The weekly Canard enchaîné carried a story about a Mass celebrated in honor of the victims of the terror attacks in the cathedral of Notre-Dame in Paris attended by the Mayor, a cabinet minister, the presidents of the National Assembly and Senate, a former president, and two former prime ministers during which the French national anthem, the Marseillaise, was played on the Great Organ. The Canard pointed out that in 1918, Prime Minister Georges Clémenceau, a fierce opponent of anti-Semitism and nationalism, refused, in the name of the Republic’s sacred principle of secularity, to allow members of his government to attend a ceremony of thanksgiving at Notre-Dame to celebrate the Armistice. The same principle of secularity - separation of church and state - has been invoked recently to justify the banning of the Islamic veil in schools. No one would dare point out a time like this that such a measure has less to do with protecting the values of the Republic than with undermining the Front National. Meanwhile, Catholics write to the Right-tending daily Figaro to protest the inappropriateness of the anthem’s being played at Mass, pointing out that “the Republic has always been the enemy of religion”.


This mixture of politics, religion, and nationalism does remind one of the Great War: In Europe and in America, when it came to depicting the Other, the Enemy, as inhuman and barbaric, truth was indeed the first casualty of the war. The huge propaganda campaigns waged to convince Europeans that they owed the Republic not only a life of hard work, but their sons and to convince Americans to get involved have never really ended. TV and film and popular songs are still programming us to trust our leaders just as we trust the makers of the breakfast cereals and cleaning products we buy. A week after the Friday the 13th attacks, 12 Socialist legislators tried to resurrect a measure dating from 1955, during the unrest over Algeria, that would allow the government to take censorship measures against the press, radio, cinema, and theatrical performances. Such measures would surely be adopted now if the executive felt they were needed. But in fact the media’s self-censorship makes them unnecessary.

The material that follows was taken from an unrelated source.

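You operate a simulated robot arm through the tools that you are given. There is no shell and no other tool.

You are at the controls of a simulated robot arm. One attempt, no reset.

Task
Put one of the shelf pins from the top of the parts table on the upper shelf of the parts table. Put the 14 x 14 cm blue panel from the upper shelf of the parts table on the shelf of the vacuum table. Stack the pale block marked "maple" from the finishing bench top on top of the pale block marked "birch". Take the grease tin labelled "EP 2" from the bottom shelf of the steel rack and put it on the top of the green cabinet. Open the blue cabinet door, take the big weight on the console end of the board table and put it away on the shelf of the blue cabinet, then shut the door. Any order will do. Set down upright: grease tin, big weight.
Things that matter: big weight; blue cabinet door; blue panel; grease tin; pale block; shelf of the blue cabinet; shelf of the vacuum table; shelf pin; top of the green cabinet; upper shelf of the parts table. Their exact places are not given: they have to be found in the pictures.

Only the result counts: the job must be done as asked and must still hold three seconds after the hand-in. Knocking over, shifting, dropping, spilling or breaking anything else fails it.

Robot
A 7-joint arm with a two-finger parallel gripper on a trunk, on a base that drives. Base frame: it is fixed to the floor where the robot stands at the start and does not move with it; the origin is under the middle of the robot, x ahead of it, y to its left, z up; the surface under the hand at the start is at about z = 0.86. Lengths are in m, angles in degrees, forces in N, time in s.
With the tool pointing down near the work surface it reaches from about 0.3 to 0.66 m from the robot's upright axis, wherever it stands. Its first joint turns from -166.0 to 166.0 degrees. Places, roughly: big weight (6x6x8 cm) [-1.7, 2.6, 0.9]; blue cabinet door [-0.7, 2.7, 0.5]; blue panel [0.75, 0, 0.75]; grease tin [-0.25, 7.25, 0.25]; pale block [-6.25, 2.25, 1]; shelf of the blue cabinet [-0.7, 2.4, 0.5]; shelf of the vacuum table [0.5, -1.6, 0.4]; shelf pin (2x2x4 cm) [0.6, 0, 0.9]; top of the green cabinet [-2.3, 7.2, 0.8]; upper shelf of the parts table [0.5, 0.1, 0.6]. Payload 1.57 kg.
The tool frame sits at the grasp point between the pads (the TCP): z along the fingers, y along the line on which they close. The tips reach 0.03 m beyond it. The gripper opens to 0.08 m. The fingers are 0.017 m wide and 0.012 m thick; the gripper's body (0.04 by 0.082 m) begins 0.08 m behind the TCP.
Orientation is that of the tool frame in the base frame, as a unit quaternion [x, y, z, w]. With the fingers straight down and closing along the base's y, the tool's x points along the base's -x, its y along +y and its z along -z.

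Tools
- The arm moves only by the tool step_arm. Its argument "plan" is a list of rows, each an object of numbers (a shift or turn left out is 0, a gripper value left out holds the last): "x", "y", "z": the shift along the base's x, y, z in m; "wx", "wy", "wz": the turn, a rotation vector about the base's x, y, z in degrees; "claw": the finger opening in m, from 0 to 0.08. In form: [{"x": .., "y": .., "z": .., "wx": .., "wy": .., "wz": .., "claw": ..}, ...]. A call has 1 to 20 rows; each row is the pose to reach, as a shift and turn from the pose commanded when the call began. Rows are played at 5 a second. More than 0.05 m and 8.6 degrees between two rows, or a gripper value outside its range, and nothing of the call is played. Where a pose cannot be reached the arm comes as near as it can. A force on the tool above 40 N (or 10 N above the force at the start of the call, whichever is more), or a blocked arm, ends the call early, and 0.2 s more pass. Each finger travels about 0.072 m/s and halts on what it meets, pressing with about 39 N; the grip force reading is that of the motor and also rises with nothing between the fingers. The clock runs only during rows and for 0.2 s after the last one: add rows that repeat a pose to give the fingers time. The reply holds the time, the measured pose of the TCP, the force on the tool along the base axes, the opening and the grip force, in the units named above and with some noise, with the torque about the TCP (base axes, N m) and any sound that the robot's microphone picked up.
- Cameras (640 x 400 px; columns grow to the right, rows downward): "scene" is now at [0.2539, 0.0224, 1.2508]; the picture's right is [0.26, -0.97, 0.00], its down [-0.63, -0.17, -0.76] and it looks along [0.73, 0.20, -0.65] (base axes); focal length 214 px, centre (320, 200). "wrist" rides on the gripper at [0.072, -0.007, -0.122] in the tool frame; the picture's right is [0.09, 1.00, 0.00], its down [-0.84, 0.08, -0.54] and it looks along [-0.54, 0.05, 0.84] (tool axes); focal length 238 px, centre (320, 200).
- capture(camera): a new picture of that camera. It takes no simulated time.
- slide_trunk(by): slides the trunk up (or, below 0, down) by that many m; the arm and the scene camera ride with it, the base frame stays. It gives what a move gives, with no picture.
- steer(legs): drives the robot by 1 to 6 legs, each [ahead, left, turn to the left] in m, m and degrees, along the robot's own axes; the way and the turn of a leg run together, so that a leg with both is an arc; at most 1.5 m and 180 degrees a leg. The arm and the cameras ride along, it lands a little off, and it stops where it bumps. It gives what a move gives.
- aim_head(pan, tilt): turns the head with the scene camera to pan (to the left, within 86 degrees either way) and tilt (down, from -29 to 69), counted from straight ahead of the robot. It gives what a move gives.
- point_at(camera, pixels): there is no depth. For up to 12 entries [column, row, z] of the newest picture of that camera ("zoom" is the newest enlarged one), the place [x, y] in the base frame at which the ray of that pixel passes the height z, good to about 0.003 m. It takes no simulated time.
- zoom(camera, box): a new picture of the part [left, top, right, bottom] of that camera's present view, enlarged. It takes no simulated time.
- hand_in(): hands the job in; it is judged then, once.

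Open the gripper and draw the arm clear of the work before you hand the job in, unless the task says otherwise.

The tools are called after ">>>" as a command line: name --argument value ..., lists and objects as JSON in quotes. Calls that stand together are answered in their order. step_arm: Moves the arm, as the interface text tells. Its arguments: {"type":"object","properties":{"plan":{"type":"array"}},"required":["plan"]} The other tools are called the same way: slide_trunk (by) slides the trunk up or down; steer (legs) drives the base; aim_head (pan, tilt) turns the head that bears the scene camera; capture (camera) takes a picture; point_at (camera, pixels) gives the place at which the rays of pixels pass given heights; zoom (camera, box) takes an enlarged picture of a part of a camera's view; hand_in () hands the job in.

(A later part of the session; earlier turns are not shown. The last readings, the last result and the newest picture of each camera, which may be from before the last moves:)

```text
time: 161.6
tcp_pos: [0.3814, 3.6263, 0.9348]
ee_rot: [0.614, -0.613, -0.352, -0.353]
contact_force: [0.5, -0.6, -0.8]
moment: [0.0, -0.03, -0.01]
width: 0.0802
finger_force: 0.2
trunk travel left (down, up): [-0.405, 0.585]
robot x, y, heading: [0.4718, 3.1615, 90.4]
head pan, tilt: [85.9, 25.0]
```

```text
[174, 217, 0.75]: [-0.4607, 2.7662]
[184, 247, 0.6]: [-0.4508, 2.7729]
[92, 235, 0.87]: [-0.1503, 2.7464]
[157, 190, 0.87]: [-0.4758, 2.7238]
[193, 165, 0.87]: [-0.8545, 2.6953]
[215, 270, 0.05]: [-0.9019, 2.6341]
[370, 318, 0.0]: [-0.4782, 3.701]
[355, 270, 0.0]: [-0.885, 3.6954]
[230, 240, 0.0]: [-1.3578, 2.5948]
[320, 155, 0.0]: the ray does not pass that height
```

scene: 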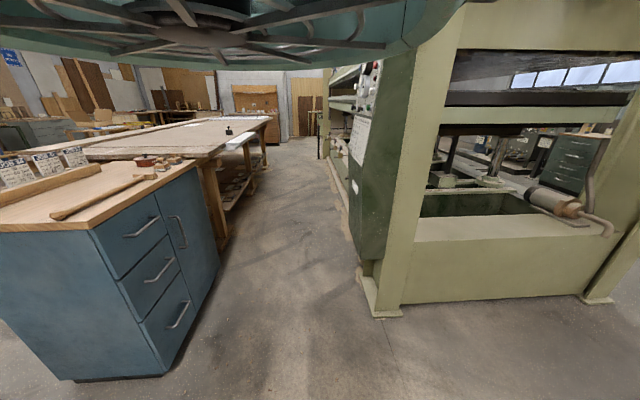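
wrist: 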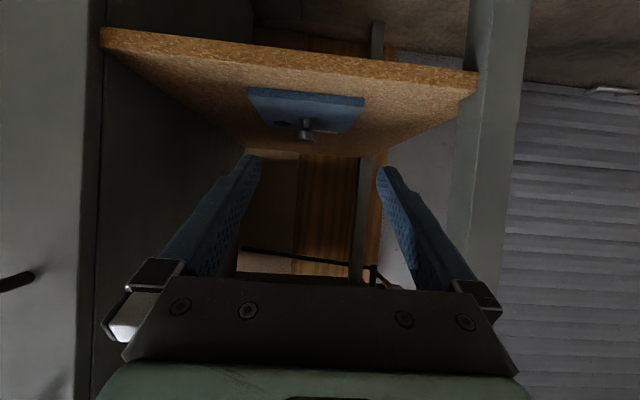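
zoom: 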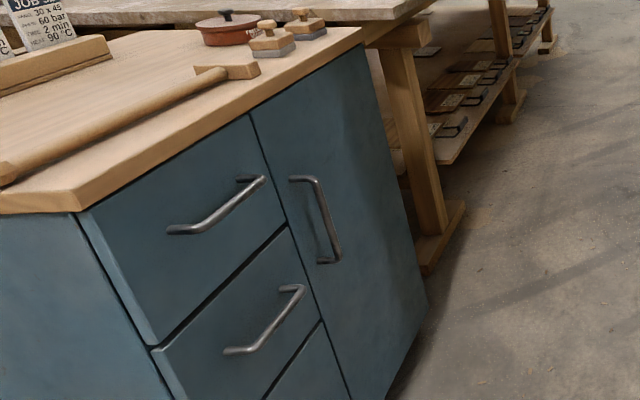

The real war, of course, is the same one we’ve all been passive participants in all our lives - the war to secure lucrative resources and keep sovereign peoples from using those resources for the good of the greatest number. Declaring war on “terror” or “Islamism”, like declaring war on the “Hun” in 1914, ensures that the great engine of militarism that drives that domination and the economies that serve it will continue to churn out death, turning human lives and precious resources into more gold for a small global elite - an elite to whom nationalism and religion are little more than a joke.

The people of France, of Europe, and of the world should not count on their politicians or their media to lead them out of their blindness to the economic and geopolitical motives behind the immigrant crisis, the proxy war in Syria and their own countries’ complicity therein, and the development of jihadism. Meanwhile, the war goes on.